Can financial crisis be avoided?

“Fortunately we are now several years past the virtual collapse of our financial system in 2008,” says host Mary Walden. “Lending has gradually been increasing, and legislation has been enacted to try to prevent future downturns.” She asks husband N.C. State University economist Mike Walden why some analysts say this won’t prevent a repeat sometime in the future.

Mike Walden: “Mary, if you look over our history, our economic history — and in fact the history of any modern economy — periodically, the financial system does get into trouble.  So you can’t say that it was just because of the housing boom and complicated mortgages that led into the latest financial crisis because we didn’t have those in earlier crises, and we still had problems. And one report that just came out, I think, really hits the nail on the head here in my opinion, and it says that really the periodic financial crises that we have are due to one simple fact: that we have what’s called a ‘fractional banking system.’

“This simply means that when you take money to a bank or any other financial institution — I’ll just use a bank as an example — and put that money in the vault, the bank doesn’t keep all that money in the vault. What the bank is going to do is maybe keep 10 percent, 10 cents on the dollar in the vault, and it’s going to loan out the rest. That’s how that system has worked forever, and of course, the big benefit of that is that more loans are made — that generates more economic development, more spending, and allows people to borrow money to buy homes and cars etc.
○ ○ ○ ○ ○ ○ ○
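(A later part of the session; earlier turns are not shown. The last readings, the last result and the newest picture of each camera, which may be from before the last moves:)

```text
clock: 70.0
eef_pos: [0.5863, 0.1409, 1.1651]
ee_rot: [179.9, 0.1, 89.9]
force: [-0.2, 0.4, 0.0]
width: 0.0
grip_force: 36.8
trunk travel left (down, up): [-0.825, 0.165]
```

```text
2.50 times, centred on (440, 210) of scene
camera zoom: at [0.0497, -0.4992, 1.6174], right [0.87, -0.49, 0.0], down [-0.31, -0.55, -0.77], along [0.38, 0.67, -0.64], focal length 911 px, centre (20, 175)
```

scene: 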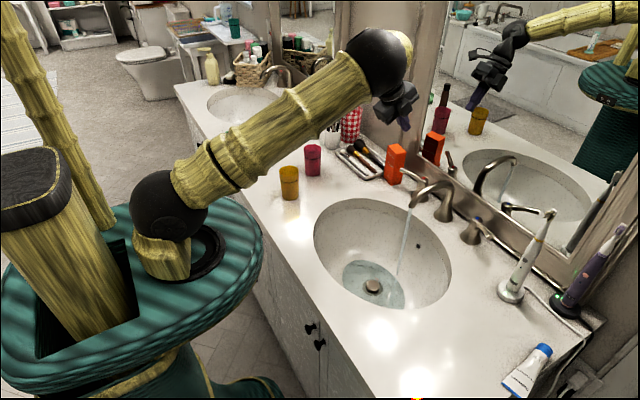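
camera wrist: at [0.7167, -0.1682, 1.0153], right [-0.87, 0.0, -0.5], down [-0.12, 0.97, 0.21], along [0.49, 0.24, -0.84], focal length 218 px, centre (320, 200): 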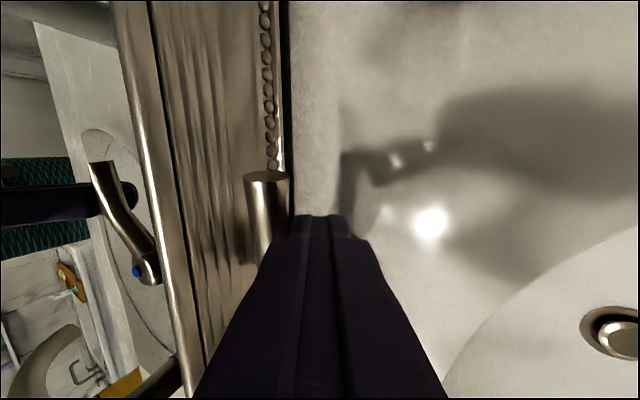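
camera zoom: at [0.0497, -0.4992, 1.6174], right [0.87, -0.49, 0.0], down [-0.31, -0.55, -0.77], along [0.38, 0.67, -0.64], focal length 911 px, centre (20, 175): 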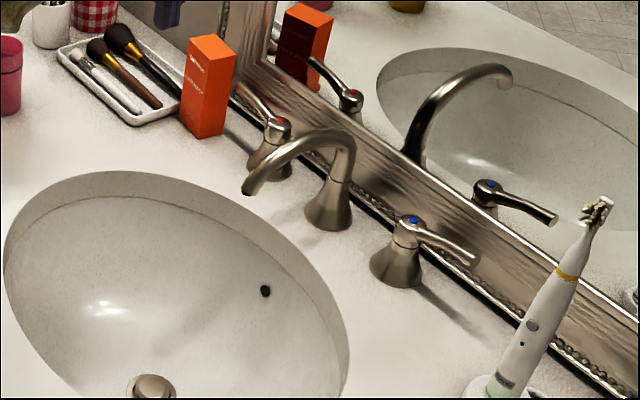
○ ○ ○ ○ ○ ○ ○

“But when you have something in the economy that occurs that causes people to worry, ‘hey I need to get my money out of the bank,’ then they rush to the bank, the bank doesn’t have all of the money and we get a financial crisis.  And we actually had a form of this in 2008. So, what this analysis suggests is that as long as we have a fractional banking system, and again there are big benefits to that, we’re going to periodically have these problems in the financial system. And perhaps the better approach is to plan for them, recognize they’re going to come, and try to make those crises as mild as possible.